UK island could harness tidal energy

A new study has revealed the potential benefits of the UK’s Isle of Wight adopting tidal power as a renewable energy source.

Published in the Applied Energy journal, the study focuses on the Island and its plans to generate as much renewable energy as it consumes, and achieve net-zero emissions, by 2040.

To achieve this, it will need to find ways to generate an average of 136 megawatts (MW) of electricity through clean energy to meet its future projected annual demand.

The Island’s primary source of power is currently a gas-fired power station and while solar power generates 80MW, plans for a nearby offshore wind farm were refused in 2015 on the grounds of its perceived visual impact.

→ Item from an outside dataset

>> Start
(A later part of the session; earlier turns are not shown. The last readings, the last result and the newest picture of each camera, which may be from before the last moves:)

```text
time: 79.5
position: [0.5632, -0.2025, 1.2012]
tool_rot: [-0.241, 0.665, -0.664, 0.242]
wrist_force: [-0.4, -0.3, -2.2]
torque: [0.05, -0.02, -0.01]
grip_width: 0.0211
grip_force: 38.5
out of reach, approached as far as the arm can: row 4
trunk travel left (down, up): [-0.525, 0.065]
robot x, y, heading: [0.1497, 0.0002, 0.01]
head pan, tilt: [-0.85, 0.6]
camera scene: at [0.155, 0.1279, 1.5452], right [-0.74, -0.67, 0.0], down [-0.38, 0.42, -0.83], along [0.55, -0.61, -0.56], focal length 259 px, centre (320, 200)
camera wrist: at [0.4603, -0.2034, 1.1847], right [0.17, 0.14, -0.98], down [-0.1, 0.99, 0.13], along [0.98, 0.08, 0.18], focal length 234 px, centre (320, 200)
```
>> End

However, according to the study, the island’s tidal stream potential, meanwhile, has not been fully explored.

The study was led by Dr Danny Coles at the University of Plymouth – working with the European Marine Energy Centre, Hydrowing, Perpetuus Tidal Energy Centre, and the University of Edinburgh.

“Tidal stream energy provides a predictable, reliable source of renewable power that, if harnessed, can complement the variability of wind and solar,” said Dr Coles.

“Unlike wind and sun, the tides are present every day of the year. Our results show that adopting a combination of all three can reduce reliance on imported power and volatile prices.”

The research already is being used by the Isle of Wight Council and Scottish & Southern Electricity Networks to assess the scope of work needed for grid upgrades on the Isle of Wight.

The results are also being used by Scotia Gas Networks (SGN) in a whole-system study that builds on the research builds on the research and focuses on the Island’s entire electricity system.